In the management of the liquidity risk, the Group monitors and maintains a level of cash and bank balances deemed adequate by the management to finance the Group’s operations and mitigate the effects of fluctuations in cash flows. The management monitors the utilization of bank borrowings and ensures compliance with loan covenants.

 

Liquidity tables

 

The following tables detail the Group’s remaining contractual maturity for its non-derivative financial liabilities as at September 30, 2024 based on agreed repayment terms. The tables have been drawn up based on undiscounted cash flows of financial liabilities based on the earliest date on which the Group can be required to pay. The tables include both interest and principal cash flows.

 

As at September 30, 2024

 

   Within
1 year
   Over
1 year
   Total 
Bank loans and longterm related party payable  $231,641   $1,005,610   $1,237,251 
Lease liability   910,714    200,759    1,111,473 
Trade and other payables   1,875,924    -    1,875,924 
Income tax payable   345,742    -    345,742 
Related parties payables  $239,802   $-   $239,802 
Total  $3,603,823   $1,206,369   $4,810,192 

 

F-35

 

 

HONG KONG PHARMA DIGITAL TECHNOLOGY HOLDINGS LIMITED AND SUBSIDIARIES
NOTES TO UNAUDITED CONDENSED CONSOLIDATED FINANCIAL STATEMENTS

 

NOTE 28 — RISK MANAGEMENT AND FAIR VALUES (cont.)

 

  6. Fair value

 

The fair value of financial assets and financial liabilities is determined in accordance with generally accepted pricing models based on discounted cash flow analysis.

 

The following table presents the fair value of the Group’s financial instruments measured at the end of the reporting period on a recurring basis, categorized into the three-level fair value hierarchy as defined in IFRS 13, Fair Value Measurement.
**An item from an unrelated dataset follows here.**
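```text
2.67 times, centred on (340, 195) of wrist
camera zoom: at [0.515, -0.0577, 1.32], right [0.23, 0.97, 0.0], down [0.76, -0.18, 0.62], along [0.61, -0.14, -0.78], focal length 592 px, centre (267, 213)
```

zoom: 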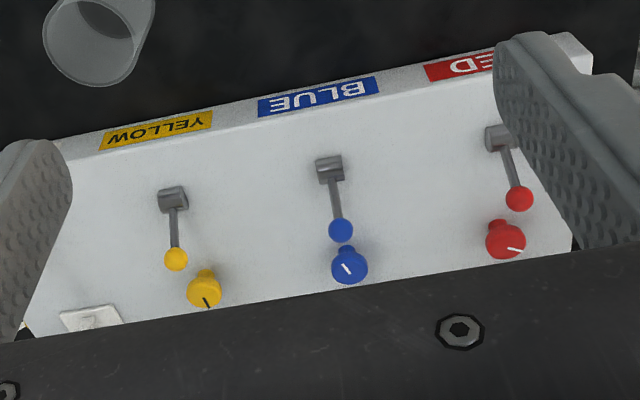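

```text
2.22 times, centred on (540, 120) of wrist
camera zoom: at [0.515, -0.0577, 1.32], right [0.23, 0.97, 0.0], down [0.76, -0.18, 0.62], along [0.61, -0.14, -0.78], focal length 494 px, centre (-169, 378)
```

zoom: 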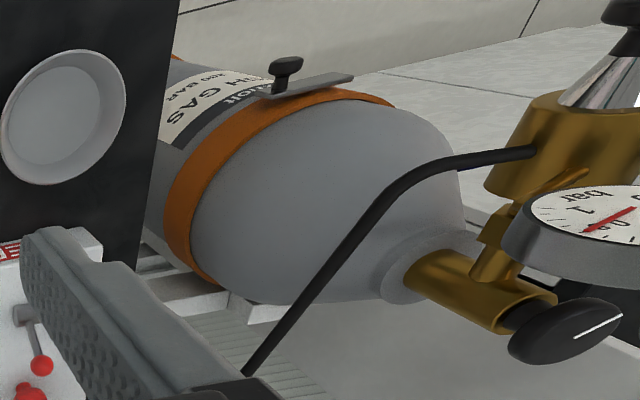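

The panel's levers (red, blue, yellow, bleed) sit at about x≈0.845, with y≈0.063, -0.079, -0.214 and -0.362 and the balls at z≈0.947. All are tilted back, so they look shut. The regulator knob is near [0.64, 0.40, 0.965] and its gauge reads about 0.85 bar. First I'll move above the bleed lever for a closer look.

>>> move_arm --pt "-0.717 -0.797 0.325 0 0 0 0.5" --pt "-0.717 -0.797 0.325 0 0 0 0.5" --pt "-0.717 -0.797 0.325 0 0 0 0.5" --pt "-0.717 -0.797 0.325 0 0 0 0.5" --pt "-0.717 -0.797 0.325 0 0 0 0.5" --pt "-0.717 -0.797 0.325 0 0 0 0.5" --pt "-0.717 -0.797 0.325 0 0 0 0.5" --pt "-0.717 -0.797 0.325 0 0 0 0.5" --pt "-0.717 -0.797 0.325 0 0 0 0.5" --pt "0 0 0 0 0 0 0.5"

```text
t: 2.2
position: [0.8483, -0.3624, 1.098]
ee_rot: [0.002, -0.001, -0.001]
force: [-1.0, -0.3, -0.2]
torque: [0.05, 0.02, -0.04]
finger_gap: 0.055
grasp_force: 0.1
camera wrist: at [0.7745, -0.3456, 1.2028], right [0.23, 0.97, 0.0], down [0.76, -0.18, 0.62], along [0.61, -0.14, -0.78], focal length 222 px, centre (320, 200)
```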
The level into which a fair value measurement is classified is determined with reference to the observability and significance of the inputs used in the valuation technique as follows:

 

  Level 1 valuations: Fair value measured using only Level 1 inputs i.e. unadjusted quoted prices in active markets for identical assets or liabilities at the measurement date.
     
  Level 2 valuations: Fair value measured using Level 2 inputs i.e. observable inputs which fail to meet Level 1, and not using significant unobservable inputs. Unobservable inputs are inputs for which market data are not available.
     
  Level 3 valuations: Fair value measured using significant unobservable inputs.

 

During the six months ended September 30, 2024 and 2023, there were no transfers between Level 1 and Level 2, or transfers into or out of Level 3. The Group’s policy is to recognize transfers between levels of fair value hierarchy as at the end of the reporting period in which they occur.

 

Valuation techniques and inputs used in Level 2 fair value measurements

 

The directors of the Company consider that the carrying amounts of financial assets and financial liabilities recorded at amortized cost approximate their fair values.

 

NOTE 29 — COMMITMENTS AND CONTINGENCIES

 

  (1) Apart from the bank loans and lease liability as disclosed in Note 24 and Note 25, no other commitment was identified by the Company.

 

  (2) Please see Note 24 and Note 25 for the obligation of future payment.

 

No contingency is identified by the Company as of September 30, 2024.

 

NOTE 30 — EVENTS AFTER THE BALANCE SHEET

 

On January 15, 2025, the Company redesignated and reclassified each of its issued and outstanding Class A ordinary shares and each of the issued and outstanding Class B redeemable ordinary shares into a single class of ordinary shares on a 1:1 basis, that is each of the issued and outstanding Class A ordinary shares into one (1) ordinary share and each of the issued and outstanding Class B redeemable ordinary shares into one (1) ordinary share, with each of such ordinary shares being entitled to one vote per share, and adopted its Third Amended and Restated Memorandum and Articles of Association. 

 

The Company closed an IPO on January 16, 2025 with gross proceeds of $4,000,000 received, by issuing 1,000,000 ordinary shares. This event is a non-adjusting event as it does not reflect conditions that existed as of September 30, 2024.